**SUPPLIED INFORMATION**
########

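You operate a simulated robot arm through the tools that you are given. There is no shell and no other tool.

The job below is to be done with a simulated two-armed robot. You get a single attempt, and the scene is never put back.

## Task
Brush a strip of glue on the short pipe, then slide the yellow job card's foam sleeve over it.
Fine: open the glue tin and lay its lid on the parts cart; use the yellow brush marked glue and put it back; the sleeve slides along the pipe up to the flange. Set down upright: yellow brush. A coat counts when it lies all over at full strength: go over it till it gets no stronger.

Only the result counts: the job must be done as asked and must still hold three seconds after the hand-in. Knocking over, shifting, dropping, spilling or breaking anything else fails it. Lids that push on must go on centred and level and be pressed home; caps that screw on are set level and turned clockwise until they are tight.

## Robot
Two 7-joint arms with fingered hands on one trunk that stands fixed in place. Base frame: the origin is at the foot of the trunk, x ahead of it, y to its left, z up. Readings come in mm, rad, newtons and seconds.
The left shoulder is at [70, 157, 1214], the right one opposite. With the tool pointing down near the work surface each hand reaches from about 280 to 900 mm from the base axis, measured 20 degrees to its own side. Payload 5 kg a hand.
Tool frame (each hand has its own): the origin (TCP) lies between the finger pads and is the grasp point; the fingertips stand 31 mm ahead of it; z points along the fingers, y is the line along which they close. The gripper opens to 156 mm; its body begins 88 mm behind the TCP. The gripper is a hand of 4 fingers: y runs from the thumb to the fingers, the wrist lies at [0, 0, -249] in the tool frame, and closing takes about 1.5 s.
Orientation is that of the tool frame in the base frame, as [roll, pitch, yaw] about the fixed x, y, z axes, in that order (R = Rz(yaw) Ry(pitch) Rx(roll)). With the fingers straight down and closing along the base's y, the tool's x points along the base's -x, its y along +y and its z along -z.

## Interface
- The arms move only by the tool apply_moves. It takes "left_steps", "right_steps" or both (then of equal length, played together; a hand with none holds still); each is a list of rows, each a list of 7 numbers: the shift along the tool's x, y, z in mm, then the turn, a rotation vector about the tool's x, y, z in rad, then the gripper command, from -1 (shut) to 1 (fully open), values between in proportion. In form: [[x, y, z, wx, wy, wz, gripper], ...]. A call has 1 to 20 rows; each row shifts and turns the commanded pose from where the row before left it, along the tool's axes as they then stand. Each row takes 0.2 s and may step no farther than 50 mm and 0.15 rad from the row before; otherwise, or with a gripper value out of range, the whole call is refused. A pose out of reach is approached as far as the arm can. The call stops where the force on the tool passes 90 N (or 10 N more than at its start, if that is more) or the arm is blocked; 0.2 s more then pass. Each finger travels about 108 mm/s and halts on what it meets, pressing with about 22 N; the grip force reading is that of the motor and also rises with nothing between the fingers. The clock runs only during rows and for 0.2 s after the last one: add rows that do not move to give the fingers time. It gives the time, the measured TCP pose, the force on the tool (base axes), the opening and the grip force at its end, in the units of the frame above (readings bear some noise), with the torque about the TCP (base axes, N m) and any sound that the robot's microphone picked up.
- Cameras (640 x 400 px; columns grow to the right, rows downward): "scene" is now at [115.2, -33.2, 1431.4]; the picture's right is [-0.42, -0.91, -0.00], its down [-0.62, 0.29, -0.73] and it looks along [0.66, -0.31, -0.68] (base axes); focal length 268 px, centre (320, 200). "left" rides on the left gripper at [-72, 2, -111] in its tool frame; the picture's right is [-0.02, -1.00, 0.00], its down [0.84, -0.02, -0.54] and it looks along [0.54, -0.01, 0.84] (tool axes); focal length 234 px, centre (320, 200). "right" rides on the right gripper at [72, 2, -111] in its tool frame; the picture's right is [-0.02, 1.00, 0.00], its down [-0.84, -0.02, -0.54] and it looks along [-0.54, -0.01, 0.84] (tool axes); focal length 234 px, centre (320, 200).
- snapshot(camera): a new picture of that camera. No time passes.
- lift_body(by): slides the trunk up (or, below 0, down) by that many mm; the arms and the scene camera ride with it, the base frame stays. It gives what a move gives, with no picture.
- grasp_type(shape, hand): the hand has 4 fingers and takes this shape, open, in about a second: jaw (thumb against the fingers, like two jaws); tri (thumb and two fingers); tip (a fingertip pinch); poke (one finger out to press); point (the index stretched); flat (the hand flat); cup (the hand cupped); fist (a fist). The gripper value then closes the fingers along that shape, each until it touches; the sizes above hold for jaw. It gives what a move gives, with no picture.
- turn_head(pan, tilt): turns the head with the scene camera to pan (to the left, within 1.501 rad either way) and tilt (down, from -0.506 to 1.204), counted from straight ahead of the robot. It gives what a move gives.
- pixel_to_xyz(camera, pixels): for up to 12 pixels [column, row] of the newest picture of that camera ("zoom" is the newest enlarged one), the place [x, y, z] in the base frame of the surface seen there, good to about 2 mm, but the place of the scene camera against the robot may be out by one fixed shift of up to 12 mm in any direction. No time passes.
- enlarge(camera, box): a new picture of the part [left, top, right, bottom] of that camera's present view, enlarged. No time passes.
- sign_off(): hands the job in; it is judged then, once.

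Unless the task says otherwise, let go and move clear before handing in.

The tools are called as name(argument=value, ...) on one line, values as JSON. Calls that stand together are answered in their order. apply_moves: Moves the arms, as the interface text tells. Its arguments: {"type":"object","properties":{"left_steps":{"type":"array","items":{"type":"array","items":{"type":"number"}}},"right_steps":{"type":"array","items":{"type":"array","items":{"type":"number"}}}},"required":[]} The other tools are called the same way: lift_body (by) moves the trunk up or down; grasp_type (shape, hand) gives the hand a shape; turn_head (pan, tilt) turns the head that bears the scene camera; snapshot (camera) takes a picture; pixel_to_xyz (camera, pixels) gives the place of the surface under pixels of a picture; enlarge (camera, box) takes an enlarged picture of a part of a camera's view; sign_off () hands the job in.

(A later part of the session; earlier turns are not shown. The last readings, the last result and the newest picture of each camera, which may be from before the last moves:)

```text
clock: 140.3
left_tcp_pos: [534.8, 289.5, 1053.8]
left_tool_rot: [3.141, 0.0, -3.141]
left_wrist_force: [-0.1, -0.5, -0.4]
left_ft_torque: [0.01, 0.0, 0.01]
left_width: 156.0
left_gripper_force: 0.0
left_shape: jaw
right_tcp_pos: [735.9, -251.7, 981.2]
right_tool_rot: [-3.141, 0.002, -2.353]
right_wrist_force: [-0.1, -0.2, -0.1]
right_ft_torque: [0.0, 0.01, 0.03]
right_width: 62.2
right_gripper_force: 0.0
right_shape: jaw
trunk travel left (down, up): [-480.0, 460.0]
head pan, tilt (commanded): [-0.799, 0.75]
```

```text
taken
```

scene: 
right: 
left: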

########

**EXERCISE OBJECTIVE**
Return what is listed above, exactly and completely. Write them as strings in a JSON array, leaving out blank lines.

**TASK RESPONSE**
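[
  "You operate a simulated robot arm through the tools that you are given. There is no shell and no other tool.",
  "The job below is to be done with a simulated two-armed robot. You get a single attempt, and the scene is never put back.",
  "## Task",
  "Brush a strip of glue on the short pipe, then slide the yellow job card's foam sleeve over it.",
  "Fine: open the glue tin and lay its lid on the parts cart; use the yellow brush marked glue and put it back; the sleeve slides along the pipe up to the flange. Set down upright: yellow brush. A coat counts when it lies all over at full strength: go over it till it gets no stronger.",
  "Only the result counts: the job must be done as asked and must still hold three seconds after the hand-in. Knocking over, shifting, dropping, spilling or breaking anything else fails it. Lids that push on must go on centred and level and be pressed home; caps that screw on are set level and turned clockwise until they are tight.",
  "## Robot",
  "Two 7-joint arms with fingered hands on one trunk that stands fixed in place. Base frame: the origin is at the foot of the trunk, x ahead of it, y to its left, z up. Readings come in mm, rad, newtons and seconds.",
  "The left shoulder is at [70, 157, 1214], the right one opposite. With the tool pointing down near the work surface each hand reaches from about 280 to 900 mm from the base axis, measured 20 degrees to its own side. Payload 5 kg a hand.",
  "Tool frame (each hand has its own): the origin (TCP) lies between the finger pads and is the grasp point; the fingertips stand 31 mm ahead of it; z points along the fingers, y is the line along which they close. The gripper opens to 156 mm; its body begins 88 mm behind the TCP. The gripper is a hand of 4 fingers: y runs from the thumb to the fingers, the wrist lies at [0, 0, -249] in the tool frame, and closing takes about 1.5 s.",
  "Orientation is that of the tool frame in the base frame, as [roll, pitch, yaw] about the fixed x, y, z axes, in that order (R = Rz(yaw) Ry(pitch) Rx(roll)). With the fingers straight down and closing along the base's y, the tool's x points along the base's -x, its y along +y and its z along -z.",
  "## Interface",
  "- The arms move only by the tool apply_moves. It takes \"left_steps\", \"right_steps\" or both (then of equal length, played together; a hand with none holds still); each is a list of rows, each a list of 7 numbers: the shift along the tool's x, y, z in mm, then the turn, a rotation vector about the tool's x, y, z in rad, then the gripper command, from -1 (shut) to 1 (fully open), values between in proportion. In form: [[x, y, z, wx, wy, wz, gripper], ...]. A call has 1 to 20 rows; each row shifts and turns the commanded pose from where the row before left it, along the tool's axes as they then stand. Each row takes 0.2 s and may step no farther than 50 mm and 0.15 rad from the row before; otherwise, or with a gripper value out of range, the whole call is refused. A pose out of reach is approached as far as the arm can. The call stops where the force on the tool passes 90 N (or 10 N more than at its start, if that is more) or the arm is blocked; 0.2 s more then pass. Each finger travels about 108 mm/s and halts on what it meets, pressing with about 22 N; the grip force reading is that of the motor and also rises with nothing between the fingers. The clock runs only during rows and for 0.2 s after the last one: add rows that do not move to give the fingers time. It gives the time, the measured TCP pose, the force on the tool (base axes), the opening and the grip force at its end, in the units of the frame above (readings bear some noise), with the torque about the TCP (base axes, N m) and any sound that the robot's microphone picked up.",
  "- Cameras (640 x 400 px; columns grow to the right, rows downward): \"scene\" is now at [115.2, -33.2, 1431.4]; the picture's right is [-0.42, -0.91, -0.00], its down [-0.62, 0.29, -0.73] and it looks along [0.66, -0.31, -0.68] (base axes); focal length 268 px, centre (320, 200). \"left\" rides on the left gripper at [-72, 2, -111] in its tool frame; the picture's right is [-0.02, -1.00, 0.00], its down [0.84, -0.02, -0.54] and it looks along [0.54, -0.01, 0.84] (tool axes); focal length 234 px, centre (320, 200). \"right\" rides on the right gripper at [72, 2, -111] in its tool frame; the picture's right is [-0.02, 1.00, 0.00], its down [-0.84, -0.02, -0.54] and it looks along [-0.54, -0.01, 0.84] (tool axes); focal length 234 px, centre (320, 200).",
  "- snapshot(camera): a new picture of that camera. No time passes.",
  "- lift_body(by): slides the trunk up (or, below 0, down) by that many mm; the arms and the scene camera ride with it, the base frame stays. It gives what a move gives, with no picture.",
  "- grasp_type(shape, hand): the hand has 4 fingers and takes this shape, open, in about a second: jaw (thumb against the fingers, like two jaws); tri (thumb and two fingers); tip (a fingertip pinch); poke (one finger out to press); point (the index stretched); flat (the hand flat); cup (the hand cupped); fist (a fist). The gripper value then closes the fingers along that shape, each until it touches; the sizes above hold for jaw. It gives what a move gives, with no picture.",
  "- turn_head(pan, tilt): turns the head with the scene camera to pan (to the left, within 1.501 rad either way) and tilt (down, from -0.506 to 1.204), counted from straight ahead of the robot. It gives what a move gives.",
  "- pixel_to_xyz(camera, pixels): for up to 12 pixels [column, row] of the newest picture of that camera (\"zoom\" is the newest enlarged one), the place [x, y, z] in the base frame of the surface seen there, good to about 2 mm, but the place of the scene camera against the robot may be out by one fixed shift of up to 12 mm in any direction. No time passes.",
  "- enlarge(camera, box): a new picture of the part [left, top, right, bottom] of that camera's present view, enlarged. No time passes.",
  "- sign_off(): hands the job in; it is judged then, once.",
  "Unless the task says otherwise, let go and move clear before handing in.",
  "The tools are called as name(argument=value, ...) on one line, values as JSON. Calls that stand together are answered in their order. apply_moves: Moves the arms, as the interface text tells. Its arguments: {\"type\":\"object\",\"properties\":{\"left_steps\":{\"type\":\"array\",\"items\":{\"type\":\"array\",\"items\":{\"type\":\"number\"}}},\"right_steps\":{\"type\":\"array\",\"items\":{\"type\":\"array\",\"items\":{\"type\":\"number\"}}}},\"required\":[]} The other tools are called the same way: lift_body (by) moves the trunk up or down; grasp_type (shape, hand) gives the hand a shape; turn_head (pan, tilt) turns the head that bears the scene camera; snapshot (camera) takes a picture; pixel_to_xyz (camera, pixels) gives the place of the surface under pixels of a picture; enlarge (camera, box) takes an enlarged picture of a part of a camera's view; sign_off () hands the job in.",
  "(A later part of the session; earlier turns are not shown. The last readings, the last result and the newest picture of each camera, which may be from before the last moves:)",
  "```text",
  "clock: 140.3",
  "left_tcp_pos: [534.8, 289.5, 1053.8]",
  "left_tool_rot: [3.141, 0.0, -3.141]",
  "left_wrist_force: [-0.1, -0.5, -0.4]",
  "left_ft_torque: [0.01, 0.0, 0.01]",
  "left_width: 156.0",
  "left_gripper_force: 0.0",
  "left_shape: jaw",
  "right_tcp_pos: [735.9, -251.7, 981.2]",
  "right_tool_rot: [-3.141, 0.002, -2.353]",
  "right_wrist_force: [-0.1, -0.2, -0.1]",
  "right_ft_torque: [0.0, 0.01, 0.03]",
  "right_width: 62.2",
  "right_gripper_force: 0.0",
  "right_shape: jaw",
  "trunk travel left (down, up): [-480.0, 460.0]",
  "head pan, tilt (commanded): [-0.799, 0.75]",
  "```",
  "```text",
  "taken",
  "```",
  "scene: ",
  "right: ",
  "left:"
]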